You would be wrong if I am diversifying across all asset classes, and do so not in line with market weighting of these same assets. In this case, I would be trying to (a) beat the market, but (b) and more importantly, preserve my purchasing power.
To put in another way, I would be trying to save for a specific goal requiring a specific purchasing power.
However, I do appreciate your basic premise …
<<I expect to beat the averages soundly ... my ego needs … stimulation … clash of risk vs reward …>> and I can even agree with the underlying sentiment and say I need to win, just as gloriously, but, differing from you, I want to do so with as little dramatic fireworks as possible. I prefer to do without the clash of risk vs. reward. Many folks on this thread, as judged by the very interesting discussion, probably feel the same way.
From the last few days of discussions on this thread, many folks are (a) explicitly disagreeing on the market outlook, but (b) implicitly agreeing on what we ought to do in light of the differing market outlooks.

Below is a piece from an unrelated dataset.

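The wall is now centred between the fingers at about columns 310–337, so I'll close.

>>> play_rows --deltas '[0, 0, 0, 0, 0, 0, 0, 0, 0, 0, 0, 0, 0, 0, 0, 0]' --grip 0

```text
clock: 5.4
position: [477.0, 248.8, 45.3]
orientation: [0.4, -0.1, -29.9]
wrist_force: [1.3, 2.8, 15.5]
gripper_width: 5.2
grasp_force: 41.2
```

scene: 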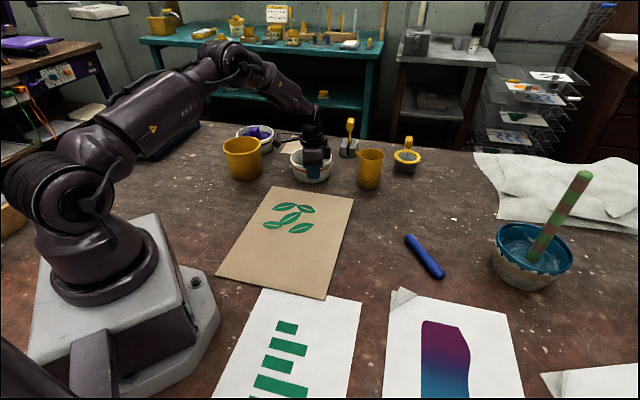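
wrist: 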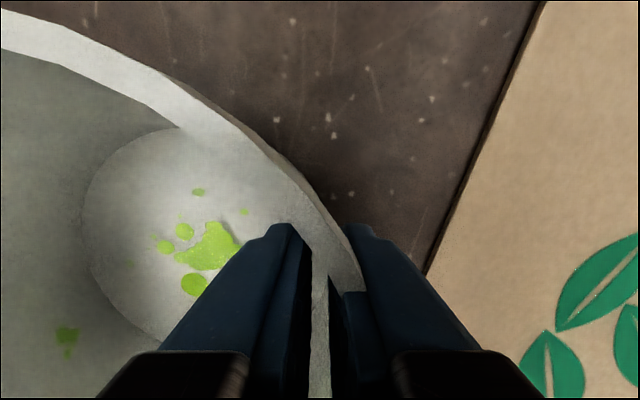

Some of us are saying the market will likely go up at some point in the near, intermediate, and/or long term, but are not making any speculative or investment moves. MeDroogies says ORCL is going up, and he owns 200 shares of the treasure, far down from his peak holdings.
Some are saying the market is going down for the foreseeable future, but is similarly not making any material moves in portfolio shuffling. I say ORCL is going down, and I own 200 shares of the junk, far down from my peak holdings.
What now troubles me most is that the FED actions promises the only cure that is ‘easy’ for the authorities to deliver, namely, debasement of purchasing power. I am in a game where I must lose, unless I start speculating a bit, wagering on the unlikely, or rather more accurately, the unthinkable rise of precious metals. I do not know of one major popular publication (other than the FED and CBs own less read reports) that even treats the metals as an investment asset class. I think the authorities has done an excellent job of education …
“Paper is money, more is better than less, now is better than later. Stocks always go up, so buy all dips. In order to keep the party going, let us invest our social security in stocks. Oh, but a detail, the social security pot is full of government paper and devoid of value, so let us figure out how to privatize the system. I guess for the greater good, we need to tax you some more, so that we can privatize the system that we bankrupted. In the meantime, let me cut the FED rate, and reward you with a tax cut, sufficient to allow you painlessly paying off exactly one month of electricity rate increase, provided to you by a utility company I had the determining role in bankrupting. No excuses, no tears, and do your duty and buy another SUV, maybe from our Japanese friends, who is really supplying me with cash we need, thus we need to keep up the strength of our paper vs. their paper.
Gold? What’s that? Don’t think about it, because Maestro already indicated he stands ready to loan as much of it out as necessary, to presumably keep prices down.
Platinum? Never heard of it. Besides, the trade is denominated in our paper, and there is no inflation”.
My position is that we have long entered uncharted never-never land, and are about to be showered by the full splendor of New Ec Tech gooey stuff spun off the proverbial spinning fan.
A perfectly reasonable position to take given that there is 1 chance in 10 that a bunch of, to put it kindly, spinners, may be trying to manipulate the odds that I will take a hit on the NAV, to the tune of 10-15% if I am careful, more if I am not.
I have always believed that a clean escape from the carnage is not possible, because it will take a chunk out of us via job loss, client loss, equity market loss, purchasing value loss, and the old fashion way, gambling loss.